→ **WHAT THE EXERCISE ASKS**:
Quote the quoted text word for word, starting at "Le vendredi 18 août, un" and ending with "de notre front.".

→ **QUOTED TEXT**:
# # # # # # #

Ecologies - Aménagement du territoire
1 complément

Le vendredi 18 août, un gros convoi est parti de Sainte Soline. 700 vélos, une quinzaine de tracteurs, notre interminable caravane s’est étalée une semaine durant sur les routes. Elle a parcouru sous une chaleur accablante, plus de 450 kilomètres. Au cœur d’un été caniculaire – le plus chaud de l’histoire ! - nous avons pédalé sans relâche, à la sueur de notre front.

Nous ne sommes ni des cyclotouristes ni des sportifs professionnels, mais la communauté de lutte qui nous relie a créé un incroyable dépassement. De tous les âges et toutes les conditions, ça pédale sur l’asphalte du soir au matin. Réveil au lever du soleil et fête jusqu’au bout de la nuit. Le tour de France n’a qu’a bien se tenir. Ici pas de produit dopant ou d’appât du gain, mais la certitude - chevillée au corps - que nous nous battons pour une juste cause. Au fond, comme à Sainte Soline - bien que, cette fois, sans faire face aux lignes de gendarmes et aux grenades - nos corps sont encore et toujours mis en jeu. Des équipes de « serre-file » se relaient pour bloquer les voitures en tenant ferme des barricades humaines avec leur vélo tout en parlementant avec les automobilistes pressés. Les côtes mettent à l’épreuve les tibias, les descentes à tombeau ouvert exigent l’attention de tout le peloton.

# # # # # # #

→ **RECORDED INFORMATION**:

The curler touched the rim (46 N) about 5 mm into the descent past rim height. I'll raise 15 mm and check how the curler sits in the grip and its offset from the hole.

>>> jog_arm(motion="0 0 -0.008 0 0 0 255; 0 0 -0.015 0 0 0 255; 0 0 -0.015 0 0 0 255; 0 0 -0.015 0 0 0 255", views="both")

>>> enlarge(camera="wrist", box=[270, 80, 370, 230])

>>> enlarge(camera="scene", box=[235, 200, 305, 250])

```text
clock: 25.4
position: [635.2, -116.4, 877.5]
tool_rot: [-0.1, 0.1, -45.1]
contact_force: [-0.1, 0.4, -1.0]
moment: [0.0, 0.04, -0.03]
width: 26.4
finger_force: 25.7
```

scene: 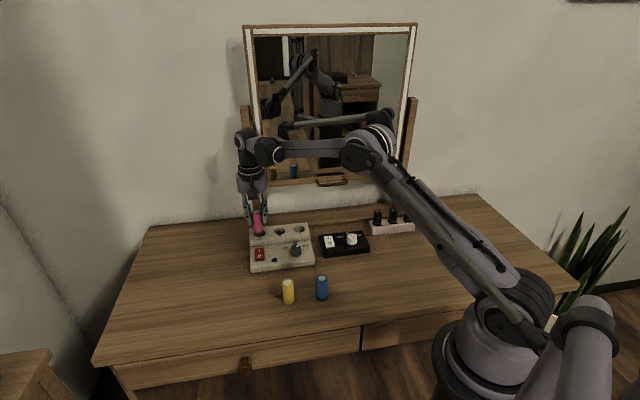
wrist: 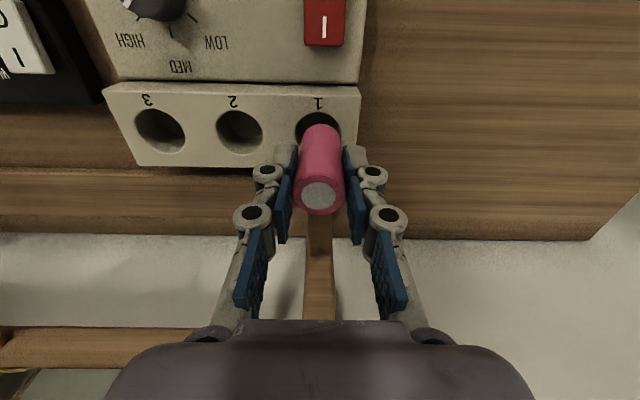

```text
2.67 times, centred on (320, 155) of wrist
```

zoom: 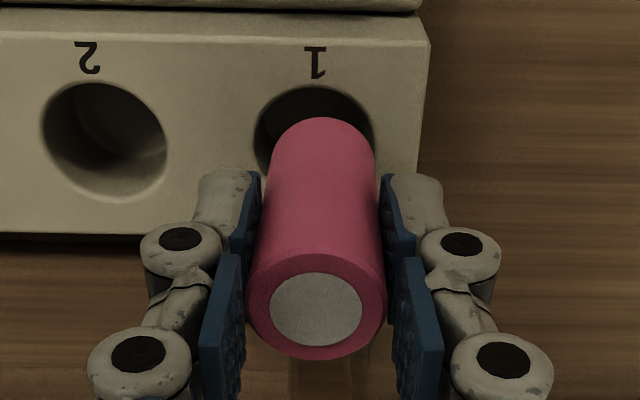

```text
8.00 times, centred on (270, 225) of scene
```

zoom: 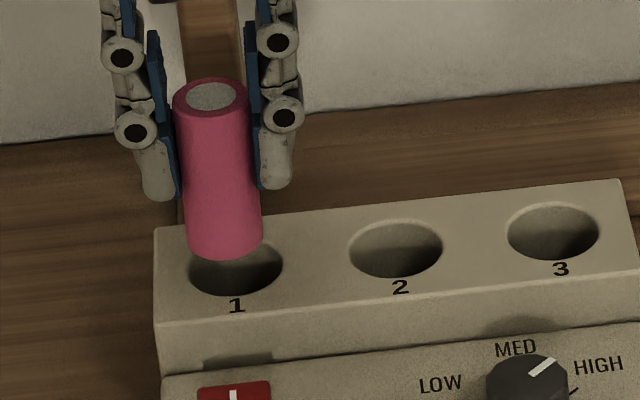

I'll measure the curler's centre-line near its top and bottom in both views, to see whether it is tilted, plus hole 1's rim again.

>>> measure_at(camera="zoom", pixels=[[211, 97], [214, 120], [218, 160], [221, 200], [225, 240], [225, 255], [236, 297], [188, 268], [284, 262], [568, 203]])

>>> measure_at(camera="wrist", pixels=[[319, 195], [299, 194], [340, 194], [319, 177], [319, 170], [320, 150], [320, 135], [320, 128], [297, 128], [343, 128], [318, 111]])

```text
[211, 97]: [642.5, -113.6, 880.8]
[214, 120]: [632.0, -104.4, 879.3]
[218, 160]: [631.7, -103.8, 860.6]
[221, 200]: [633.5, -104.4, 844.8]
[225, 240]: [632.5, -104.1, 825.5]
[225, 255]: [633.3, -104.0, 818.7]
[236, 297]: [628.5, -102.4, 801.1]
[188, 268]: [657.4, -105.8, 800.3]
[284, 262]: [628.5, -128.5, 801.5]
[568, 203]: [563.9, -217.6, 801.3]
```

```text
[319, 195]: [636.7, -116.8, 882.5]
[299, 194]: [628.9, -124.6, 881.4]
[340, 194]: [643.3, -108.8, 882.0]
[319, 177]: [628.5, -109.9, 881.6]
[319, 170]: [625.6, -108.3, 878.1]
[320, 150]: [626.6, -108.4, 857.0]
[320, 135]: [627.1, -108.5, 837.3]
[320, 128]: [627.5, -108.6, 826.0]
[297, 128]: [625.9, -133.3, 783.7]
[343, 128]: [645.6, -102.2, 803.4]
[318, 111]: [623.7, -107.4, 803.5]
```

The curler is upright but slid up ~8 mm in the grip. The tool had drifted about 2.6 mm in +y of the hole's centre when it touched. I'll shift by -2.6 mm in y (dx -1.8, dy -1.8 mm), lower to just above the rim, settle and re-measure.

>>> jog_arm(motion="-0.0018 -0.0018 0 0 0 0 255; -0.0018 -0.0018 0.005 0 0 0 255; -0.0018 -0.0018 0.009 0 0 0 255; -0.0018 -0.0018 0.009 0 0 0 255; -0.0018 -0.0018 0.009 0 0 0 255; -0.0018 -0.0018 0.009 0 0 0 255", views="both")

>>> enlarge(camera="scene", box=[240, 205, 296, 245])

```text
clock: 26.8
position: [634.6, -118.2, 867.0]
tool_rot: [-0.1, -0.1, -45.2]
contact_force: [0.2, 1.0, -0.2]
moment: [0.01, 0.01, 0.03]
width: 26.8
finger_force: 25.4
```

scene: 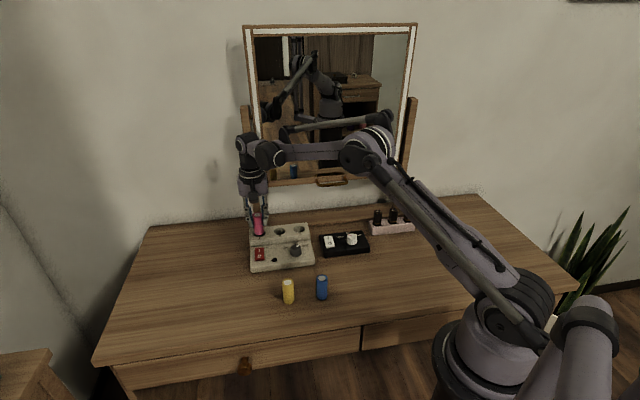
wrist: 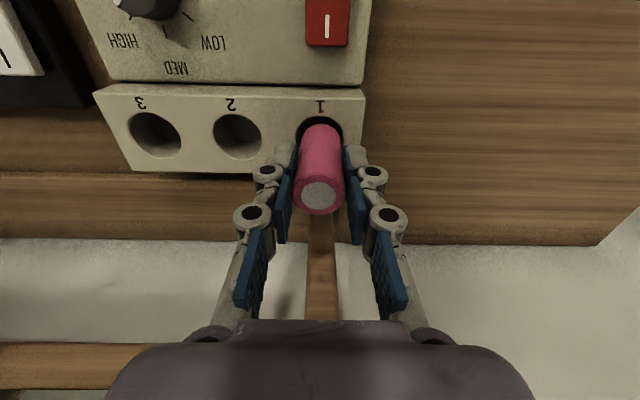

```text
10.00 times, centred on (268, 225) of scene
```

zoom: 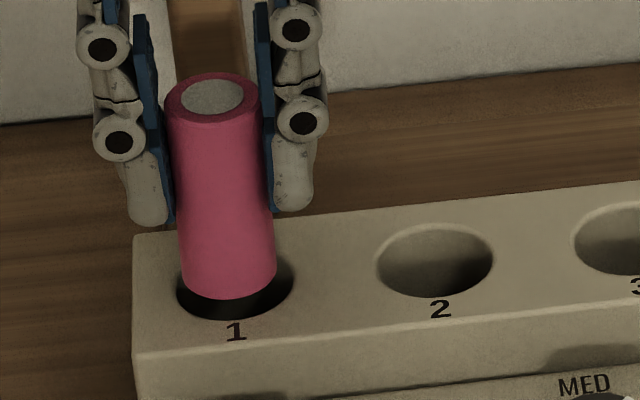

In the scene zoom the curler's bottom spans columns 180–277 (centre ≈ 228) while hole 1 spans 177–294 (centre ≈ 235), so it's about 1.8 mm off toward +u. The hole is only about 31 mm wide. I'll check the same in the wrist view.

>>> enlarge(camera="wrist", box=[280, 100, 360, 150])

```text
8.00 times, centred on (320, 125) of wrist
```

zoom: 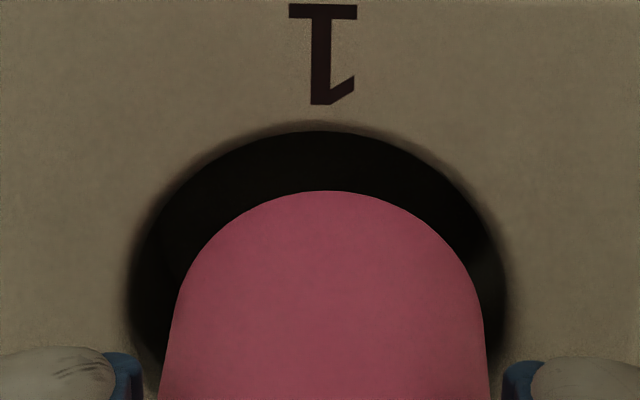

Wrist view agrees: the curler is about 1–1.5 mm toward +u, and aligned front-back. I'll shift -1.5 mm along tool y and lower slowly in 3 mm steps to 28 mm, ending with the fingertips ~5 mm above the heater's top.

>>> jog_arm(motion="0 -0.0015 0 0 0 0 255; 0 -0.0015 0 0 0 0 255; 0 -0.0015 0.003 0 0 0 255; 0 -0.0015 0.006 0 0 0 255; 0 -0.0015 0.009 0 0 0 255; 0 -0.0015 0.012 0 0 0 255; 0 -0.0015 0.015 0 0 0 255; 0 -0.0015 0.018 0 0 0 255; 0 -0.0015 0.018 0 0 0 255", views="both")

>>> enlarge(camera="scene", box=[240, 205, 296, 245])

# # # # # # #

→ **THE COMPLETED TASK**:
Le vendredi 18 août, un gros convoi est parti de Sainte Soline. 700 vélos, une quinzaine de tracteurs, notre interminable caravane s’est étalée une semaine durant sur les routes. Elle a parcouru sous une chaleur accablante, plus de 450 kilomètres. Au cœur d’un été caniculaire – le plus chaud de l’histoire ! - nous avons pédalé sans relâche, à la sueur de notre front.